>> BEGIN

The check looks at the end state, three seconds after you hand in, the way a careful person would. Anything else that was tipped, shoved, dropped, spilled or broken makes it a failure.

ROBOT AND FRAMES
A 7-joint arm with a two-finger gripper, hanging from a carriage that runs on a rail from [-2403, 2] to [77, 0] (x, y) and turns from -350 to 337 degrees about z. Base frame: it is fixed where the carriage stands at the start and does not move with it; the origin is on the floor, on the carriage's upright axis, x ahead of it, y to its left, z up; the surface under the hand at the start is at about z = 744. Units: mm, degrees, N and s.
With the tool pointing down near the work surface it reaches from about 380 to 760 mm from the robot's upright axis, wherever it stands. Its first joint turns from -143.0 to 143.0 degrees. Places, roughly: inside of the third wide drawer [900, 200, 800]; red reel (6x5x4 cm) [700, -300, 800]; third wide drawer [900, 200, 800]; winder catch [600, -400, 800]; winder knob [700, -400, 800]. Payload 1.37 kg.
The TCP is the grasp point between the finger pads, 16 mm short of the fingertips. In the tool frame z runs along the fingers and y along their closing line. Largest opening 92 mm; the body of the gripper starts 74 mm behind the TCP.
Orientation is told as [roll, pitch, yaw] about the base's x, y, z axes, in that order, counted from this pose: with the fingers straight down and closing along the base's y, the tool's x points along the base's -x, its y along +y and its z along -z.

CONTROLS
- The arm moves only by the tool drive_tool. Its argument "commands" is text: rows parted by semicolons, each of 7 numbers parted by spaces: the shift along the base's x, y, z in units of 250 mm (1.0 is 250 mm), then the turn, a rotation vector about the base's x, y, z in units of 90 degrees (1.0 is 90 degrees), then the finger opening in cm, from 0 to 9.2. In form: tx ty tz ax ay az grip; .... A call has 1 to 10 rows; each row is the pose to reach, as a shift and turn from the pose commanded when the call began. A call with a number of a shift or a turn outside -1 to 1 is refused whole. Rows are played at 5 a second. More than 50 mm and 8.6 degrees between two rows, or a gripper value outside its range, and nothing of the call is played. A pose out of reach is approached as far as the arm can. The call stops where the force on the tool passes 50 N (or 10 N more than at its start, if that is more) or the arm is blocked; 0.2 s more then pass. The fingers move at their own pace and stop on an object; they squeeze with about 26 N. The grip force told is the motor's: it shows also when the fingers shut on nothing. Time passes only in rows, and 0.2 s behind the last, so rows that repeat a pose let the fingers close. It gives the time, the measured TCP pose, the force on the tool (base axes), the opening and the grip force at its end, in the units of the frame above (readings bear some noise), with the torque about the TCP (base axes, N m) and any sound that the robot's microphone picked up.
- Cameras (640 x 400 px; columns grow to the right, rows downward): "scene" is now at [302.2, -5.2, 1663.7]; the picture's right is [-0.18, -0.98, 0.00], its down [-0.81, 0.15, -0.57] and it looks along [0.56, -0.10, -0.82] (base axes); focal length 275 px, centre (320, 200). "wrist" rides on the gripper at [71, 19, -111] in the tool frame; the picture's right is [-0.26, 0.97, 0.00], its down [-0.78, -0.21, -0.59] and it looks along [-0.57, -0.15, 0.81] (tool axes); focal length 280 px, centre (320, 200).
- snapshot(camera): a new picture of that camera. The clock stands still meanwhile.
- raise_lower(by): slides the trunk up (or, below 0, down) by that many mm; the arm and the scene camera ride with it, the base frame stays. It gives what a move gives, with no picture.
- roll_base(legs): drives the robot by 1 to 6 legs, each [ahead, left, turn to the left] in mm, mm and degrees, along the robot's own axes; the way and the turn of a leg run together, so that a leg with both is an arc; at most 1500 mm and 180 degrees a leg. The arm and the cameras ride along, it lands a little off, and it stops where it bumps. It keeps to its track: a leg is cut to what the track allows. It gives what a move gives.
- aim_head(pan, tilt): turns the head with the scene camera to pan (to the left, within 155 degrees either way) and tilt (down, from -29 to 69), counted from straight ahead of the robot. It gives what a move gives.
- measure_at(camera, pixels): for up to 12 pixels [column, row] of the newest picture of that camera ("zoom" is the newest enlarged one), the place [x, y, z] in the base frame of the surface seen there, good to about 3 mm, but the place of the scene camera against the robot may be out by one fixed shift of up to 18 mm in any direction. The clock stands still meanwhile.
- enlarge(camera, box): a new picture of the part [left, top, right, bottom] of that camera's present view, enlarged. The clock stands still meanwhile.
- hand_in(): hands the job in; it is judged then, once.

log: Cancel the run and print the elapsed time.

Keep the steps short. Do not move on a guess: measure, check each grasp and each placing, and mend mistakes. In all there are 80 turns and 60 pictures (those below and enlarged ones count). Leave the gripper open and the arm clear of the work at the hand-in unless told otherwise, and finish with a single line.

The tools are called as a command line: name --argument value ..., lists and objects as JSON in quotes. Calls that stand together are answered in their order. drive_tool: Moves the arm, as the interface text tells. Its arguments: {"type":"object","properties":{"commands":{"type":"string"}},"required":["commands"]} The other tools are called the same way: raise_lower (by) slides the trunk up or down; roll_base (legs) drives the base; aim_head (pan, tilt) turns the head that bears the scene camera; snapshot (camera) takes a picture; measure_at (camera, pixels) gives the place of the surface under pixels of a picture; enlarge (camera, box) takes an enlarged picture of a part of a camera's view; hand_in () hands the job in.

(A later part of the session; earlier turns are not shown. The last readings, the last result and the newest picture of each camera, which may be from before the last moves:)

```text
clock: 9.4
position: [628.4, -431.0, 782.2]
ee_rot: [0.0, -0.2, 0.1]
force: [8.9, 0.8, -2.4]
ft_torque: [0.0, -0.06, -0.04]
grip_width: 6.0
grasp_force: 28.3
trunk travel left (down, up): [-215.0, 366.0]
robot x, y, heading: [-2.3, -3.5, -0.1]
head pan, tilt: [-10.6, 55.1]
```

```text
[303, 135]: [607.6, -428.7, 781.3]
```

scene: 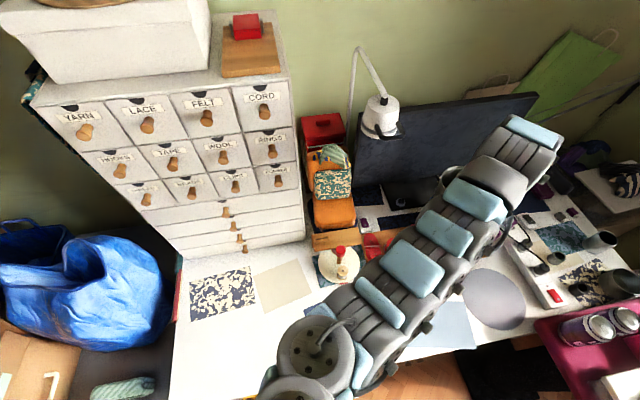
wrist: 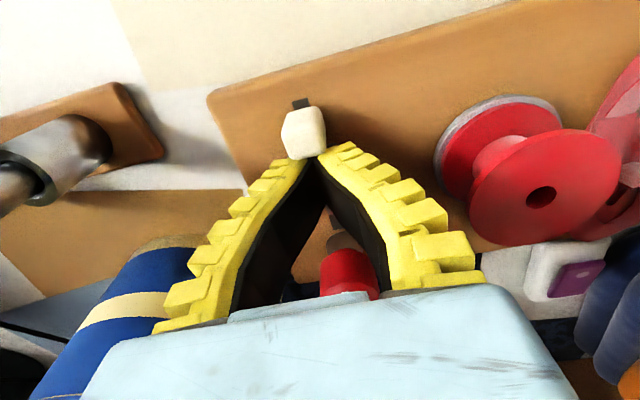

>> END

**Task description:**
Repeat the material above word for word, please, apart from its images.

**Solution to the exercise:**
The check looks at the end state, three seconds after you hand in, the way a careful person would. Anything else that was tipped, shoved, dropped, spilled or broken makes it a failure.

ROBOT AND FRAMES
A 7-joint arm with a two-finger gripper, hanging from a carriage that runs on a rail from [-2403, 2] to [77, 0] (x, y) and turns from -350 to 337 degrees about z. Base frame: it is fixed where the carriage stands at the start and does not move with it; the origin is on the floor, on the carriage's upright axis, x ahead of it, y to its left, z up; the surface under the hand at the start is at about z = 744. Units: mm, degrees, N and s.
With the tool pointing down near the work surface it reaches from about 380 to 760 mm from the robot's upright axis, wherever it stands. Its first joint turns from -143.0 to 143.0 degrees. Places, roughly: inside of the third wide drawer [900, 200, 800]; red reel (6x5x4 cm) [700, -300, 800]; third wide drawer [900, 200, 800]; winder catch [600, -400, 800]; winder knob [700, -400, 800]. Payload 1.37 kg.
The TCP is the grasp point between the finger pads, 16 mm short of the fingertips. In the tool frame z runs along the fingers and y along their closing line. Largest opening 92 mm; the body of the gripper starts 74 mm behind the TCP.
Orientation is told as [roll, pitch, yaw] about the base's x, y, z axes, in that order, counted from this pose: with the fingers straight down and closing along the base's y, the tool's x points along the base's -x, its y along +y and its z along -z.

CONTROLS
- The arm moves only by the tool drive_tool. Its argument "commands" is text: rows parted by semicolons, each of 7 numbers parted by spaces: the shift along the base's x, y, z in units of 250 mm (1.0 is 250 mm), then the turn, a rotation vector about the base's x, y, z in units of 90 degrees (1.0 is 90 degrees), then the finger opening in cm, from 0 to 9.2. In form: tx ty tz ax ay az grip; .... A call has 1 to 10 rows; each row is the pose to reach, as a shift and turn from the pose commanded when the call began. A call with a number of a shift or a turn outside -1 to 1 is refused whole. Rows are played at 5 a second. More than 50 mm and 8.6 degrees between two rows, or a gripper value outside its range, and nothing of the call is played. A pose out of reach is approached as far as the arm can. The call stops where the force on the tool passes 50 N (or 10 N more than at its start, if that is more) or the arm is blocked; 0.2 s more then pass. The fingers move at their own pace and stop on an object; they squeeze with about 26 N. The grip force told is the motor's: it shows also when the fingers shut on nothing. Time passes only in rows, and 0.2 s behind the last, so rows that repeat a pose let the fingers close. It gives the time, the measured TCP pose, the force on the tool (base axes), the opening and the grip force at its end, in the units of the frame above (readings bear some noise), with the torque about the TCP (base axes, N m) and any sound that the robot's microphone picked up.
- Cameras (640 x 400 px; columns grow to the right, rows downward): "scene" is now at [302.2, -5.2, 1663.7]; the picture's right is [-0.18, -0.98, 0.00], its down [-0.81, 0.15, -0.57] and it looks along [0.56, -0.10, -0.82] (base axes); focal length 275 px, centre (320, 200). "wrist" rides on the gripper at [71, 19, -111] in the tool frame; the picture's right is [-0.26, 0.97, 0.00], its down [-0.78, -0.21, -0.59] and it looks along [-0.57, -0.15, 0.81] (tool axes); focal length 280 px, centre (320, 200).
- snapshot(camera): a new picture of that camera. The clock stands still meanwhile.
- raise_lower(by): slides the trunk up (or, below 0, down) by that many mm; the arm and the scene camera ride with it, the base frame stays. It gives what a move gives, with no picture.
- roll_base(legs): drives the robot by 1 to 6 legs, each [ahead, left, turn to the left] in mm, mm and degrees, along the robot's own axes; the way and the turn of a leg run together, so that a leg with both is an arc; at most 1500 mm and 180 degrees a leg. The arm and the cameras ride along, it lands a little off, and it stops where it bumps. It keeps to its track: a leg is cut to what the track allows. It gives what a move gives.
- aim_head(pan, tilt): turns the head with the scene camera to pan (to the left, within 155 degrees either way) and tilt (down, from -29 to 69), counted from straight ahead of the robot. It gives what a move gives.
- measure_at(camera, pixels): for up to 12 pixels [column, row] of the newest picture of that camera ("zoom" is the newest enlarged one), the place [x, y, z] in the base frame of the surface seen there, good to about 3 mm, but the place of the scene camera against the robot may be out by one fixed shift of up to 18 mm in any direction. The clock stands still meanwhile.
- enlarge(camera, box): a new picture of the part [left, top, right, bottom] of that camera's present view, enlarged. The clock stands still meanwhile.
- hand_in(): hands the job in; it is judged then, once.

log: Cancel the run and print the elapsed time.

Keep the steps short. Do not move on a guess: measure, check each grasp and each placing, and mend mistakes. In all there are 80 turns and 60 pictures (those below and enlarged ones count). Leave the gripper open and the arm clear of the work at the hand-in unless told otherwise, and finish with a single line.

The tools are called as a command line: name --argument value ..., lists and objects as JSON in quotes. Calls that stand together are answered in their order. drive_tool: Moves the arm, as the interface text tells. Its arguments: {"type":"object","properties":{"commands":{"type":"string"}},"required":["commands"]} The other tools are called the same way: raise_lower (by) slides the trunk up or down; roll_base (legs) drives the base; aim_head (pan, tilt) turns the head that bears the scene camera; snapshot (camera) takes a picture; measure_at (camera, pixels) gives the place of the surface under pixels of a picture; enlarge (camera, box) takes an enlarged picture of a part of a camera's view; hand_in () hands the job in.

(A later part of the session; earlier turns are not shown. The last readings, the last result and the newest picture of each camera, which may be from before the last moves:)

```text
clock: 9.4
position: [628.4, -431.0, 782.2]
ee_rot: [0.0, -0.2, 0.1]
force: [8.9, 0.8, -2.4]
ft_torque: [0.0, -0.06, -0.04]
grip_width: 6.0
grasp_force: 28.3
trunk travel left (down, up): [-215.0, 366.0]
robot x, y, heading: [-2.3, -3.5, -0.1]
head pan, tilt: [-10.6, 55.1]
```

```text
[303, 135]: [607.6, -428.7, 781.3]
```

scene: 
wrist: 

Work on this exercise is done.